Son of Maurice Jackson and Mary Ann Murphy.
Married 1957, Claudie Sidonie Joséphine Grenier.
One son,(Patrick), 2 daughters (Dominique, Nathalie).
Education: Lyulph Stanley Central; Willesden School of Art, (NDD); Army, 1945-48;
General artist, Link House Publishing, 1950-51; Keymers Advertising Agency,
1951-52; Evening Standard, 1952-1997-, Publications: JAK Annual, 1969-1997.
EXTRACTS
FROM THE MEMORIAL BOOK
FOREWORD
By PETER MCKAY
The cartoonist is every proper newspaper’s most prized contributor,
able to lift the daily torrent of news and comment on to another stylish,
witty plane. It is also the hardest job of all. Editors, sub-editors, writers
and photographers have all kinds of support systems. Everything they do individually
can be sharpened and improved by colleagues. Cartoonists have their pens,
their paper and their brains.
Each day, be it dull or historic, they must fashion from events some timely
joke, draw it up and finish before the presses are ready to roll. No one can
help them. They stand or fall by their own efforts. The lonely pressure is
great but they must train themselves not to think about it. The perfect result-
a funny cartoon, instantly understandable-always looks simple but it’s
a work of intense and detailed concentration.
Jak was not an introspective man but he was a thoughtful one. He was interested
in politics and philosophy. As a native-born Londoner, he was cynical of all
politicos, wondering why (as he saw it) it was always necessary for them to
lie. But he liked and admired the strong characters among them- delighting
in Margaret Thatcher, regretting John Major’s inability to project strength
and, towards the end of his life, not having made up his mind about Tony Blair.
The cover drawing for his 1987 annual shows a handbag-waving Mrs Thatcher
chasing a huge crocodile back into its pool.
Some cartoonists seek to charm us, especially on slow days, with the kind
of coy drawings over which we’re expected to explain:”Ah, isn’t
that nice?” Jak had no time for such sentimentality. He was always out
to find the killer joke, the belly laugh. If his drawings seemed more hard-edged
and news-related than those of his rivals, perhaps this was because he sat
among Evening Standard journalists early in the morning as he read the papers
and absorbed their cynical banter and gallows humour. He once captured, in
all its idiocy, the long-running row over how the 180-mile-an-hour Eurotrain
would have to go slower when it got on to old-fashioned English rails by drawing
the massive, sleek French locomotive meeting, nose-to-nose at Dover, a Victorian
tram car.
He knew what made us laugh involuntarily, not what he thought ought to be
funny. For more than forty years he drew for the Evening Standard and (for
the last 10 years) The Mail on Sunday, a prodigious output of around 10,000
drawings. His relationship with the editors who came and went was friendly
but firm: each day he gave them about half a dozen roughs to choose from,
and accepted without complaint the decision they made, even if they had failed
to pick his favourite. But he did not welcome any further participation from
them in the joke process. All he required was that they laughed and pointed
to the rough that tickled them most.
Jak’s background wasn’t posh but he bore no resentment against
those who were grand, either in life or in his drawings. His upper-class characters
were always drawn with fondness-great, moustachioed belted earls grasping
brandy glasses in imposing libraries whose sons called Tarquin said,”

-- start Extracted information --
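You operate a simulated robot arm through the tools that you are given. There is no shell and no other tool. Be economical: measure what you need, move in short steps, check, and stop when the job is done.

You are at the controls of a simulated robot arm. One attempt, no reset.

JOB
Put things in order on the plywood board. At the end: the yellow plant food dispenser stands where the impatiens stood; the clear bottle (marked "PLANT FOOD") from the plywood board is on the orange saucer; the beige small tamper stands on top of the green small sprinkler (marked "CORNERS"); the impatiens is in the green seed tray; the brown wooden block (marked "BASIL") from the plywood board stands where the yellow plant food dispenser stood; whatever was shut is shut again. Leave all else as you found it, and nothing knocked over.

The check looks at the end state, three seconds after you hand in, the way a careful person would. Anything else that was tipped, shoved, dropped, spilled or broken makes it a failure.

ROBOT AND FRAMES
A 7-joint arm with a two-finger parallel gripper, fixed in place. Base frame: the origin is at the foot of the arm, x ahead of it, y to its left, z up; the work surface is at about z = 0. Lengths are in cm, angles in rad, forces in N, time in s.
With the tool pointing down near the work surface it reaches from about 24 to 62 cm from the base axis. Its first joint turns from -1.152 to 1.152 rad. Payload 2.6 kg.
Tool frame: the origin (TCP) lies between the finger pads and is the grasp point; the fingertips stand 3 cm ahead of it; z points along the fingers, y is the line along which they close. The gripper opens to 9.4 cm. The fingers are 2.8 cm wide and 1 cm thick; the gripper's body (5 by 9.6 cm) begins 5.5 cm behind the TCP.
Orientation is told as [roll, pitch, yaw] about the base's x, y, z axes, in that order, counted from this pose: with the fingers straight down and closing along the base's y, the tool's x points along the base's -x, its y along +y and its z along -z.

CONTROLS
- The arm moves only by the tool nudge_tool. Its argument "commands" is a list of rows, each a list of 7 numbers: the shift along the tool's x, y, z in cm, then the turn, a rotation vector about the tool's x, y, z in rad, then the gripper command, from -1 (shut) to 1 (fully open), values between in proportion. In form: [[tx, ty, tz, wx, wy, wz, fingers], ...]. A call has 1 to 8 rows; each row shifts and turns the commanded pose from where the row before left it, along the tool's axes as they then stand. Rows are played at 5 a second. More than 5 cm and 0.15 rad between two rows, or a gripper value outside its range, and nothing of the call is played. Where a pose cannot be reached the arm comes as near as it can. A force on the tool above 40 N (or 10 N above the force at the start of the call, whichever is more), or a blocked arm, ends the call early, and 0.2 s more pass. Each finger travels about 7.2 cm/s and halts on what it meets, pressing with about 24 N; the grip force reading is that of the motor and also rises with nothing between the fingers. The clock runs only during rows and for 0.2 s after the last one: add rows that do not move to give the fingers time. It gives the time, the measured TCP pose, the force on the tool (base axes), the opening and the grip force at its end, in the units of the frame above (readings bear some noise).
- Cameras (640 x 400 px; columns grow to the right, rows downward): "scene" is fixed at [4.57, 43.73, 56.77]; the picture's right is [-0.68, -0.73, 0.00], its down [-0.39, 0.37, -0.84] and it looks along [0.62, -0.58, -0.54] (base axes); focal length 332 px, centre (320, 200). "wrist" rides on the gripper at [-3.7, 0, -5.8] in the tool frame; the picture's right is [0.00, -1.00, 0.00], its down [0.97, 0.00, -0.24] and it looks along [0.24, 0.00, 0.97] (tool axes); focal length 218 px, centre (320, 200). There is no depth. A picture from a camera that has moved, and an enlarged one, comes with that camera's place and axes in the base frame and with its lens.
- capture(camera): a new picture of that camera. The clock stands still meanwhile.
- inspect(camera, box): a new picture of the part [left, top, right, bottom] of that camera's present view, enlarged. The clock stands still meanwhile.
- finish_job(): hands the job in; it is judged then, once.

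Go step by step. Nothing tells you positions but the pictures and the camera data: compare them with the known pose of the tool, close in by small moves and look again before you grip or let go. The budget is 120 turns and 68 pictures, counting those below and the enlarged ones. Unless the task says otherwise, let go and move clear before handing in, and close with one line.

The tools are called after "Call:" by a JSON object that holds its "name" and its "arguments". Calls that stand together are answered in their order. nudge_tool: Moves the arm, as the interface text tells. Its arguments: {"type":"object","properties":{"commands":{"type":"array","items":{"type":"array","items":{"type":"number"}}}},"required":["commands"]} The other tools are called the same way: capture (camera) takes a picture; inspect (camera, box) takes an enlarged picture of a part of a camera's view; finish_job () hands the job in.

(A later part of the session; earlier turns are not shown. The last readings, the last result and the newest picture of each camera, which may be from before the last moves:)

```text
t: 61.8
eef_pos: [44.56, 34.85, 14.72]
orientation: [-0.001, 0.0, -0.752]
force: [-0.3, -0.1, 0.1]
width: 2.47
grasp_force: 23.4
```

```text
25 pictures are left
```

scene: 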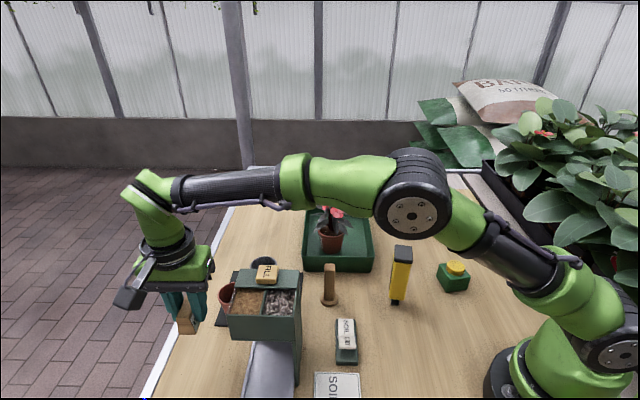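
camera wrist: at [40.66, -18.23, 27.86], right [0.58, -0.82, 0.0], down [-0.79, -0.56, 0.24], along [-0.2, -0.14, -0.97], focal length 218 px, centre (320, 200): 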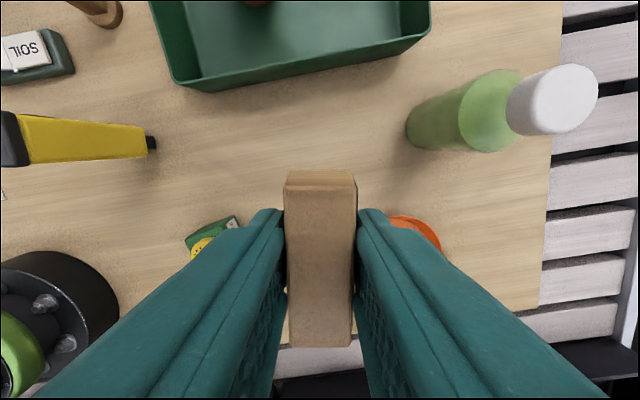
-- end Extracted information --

I say, pater”. Or gentlemen’s club types in evening dress demonstrating
their bafflement with modern life and news. He loved the company of military
types, particularly the SAS who with him began Jak’s Black Pudding Club.
THE JAK I KNEW
By ANGUS MCGILL
There have been three major political cartoonists in the lifetime of the oldest
inhabitant and, as you might expect, all made their great reputations at the
Evening Standard. First came Low, hugely serious, a man who could make or
break political reputations, a power in the land. Then after a short gap,
there was Vicky, highly strung, passionately principled, personally feeling
every injustice in an unjust world. Then came Jak.
Jak was nothing like the other two. They were firmly Left-wing. He was, by
and large, somewhere on the Right. They were totally committed to the causes
that drove them. You never quite knew what to expect from Jak. They wanted
to change their readers’ minds. Jak wanted them to laugh.
From time to time a truly shocking event would provoke a serious drawing,
the more effective for being rare, but for 31 years, with the news pages full
of gloom and disaster, cheerfulness kept breaking out in the paper’s
political cartoon. When in 1997 Jak’s drawing had to stop it was the
jokes that were remembered in the torrent of readers’ letters. Good
humour can change minds.
Jak was born in Marylebone in the heart of London, the son of a tailor, Maurice
Jackson (born Jakobovitch). The family was bombed out during the Blitz and
moved to a nice little house in Notting Hill Gate in time for Jak to take
his 11-plus. He failed. Happily there was an art test too, which would get
him a place at Willesden Tech at 14. He sailed through. The deal was a general
education until 16 and a full-time art course until 18. Then the Army got
him.
He was called up at the beginning of 1945 and spent three years in Italy,
Egypt and Palestine, doing, as he put it, nothing more damaging than teaching
art. He was Sergeant Jackson when he was demobbed and then it was back to
Willesden Art School for two years of serious training in commercial art with
the National Diploma in Design at the end of it.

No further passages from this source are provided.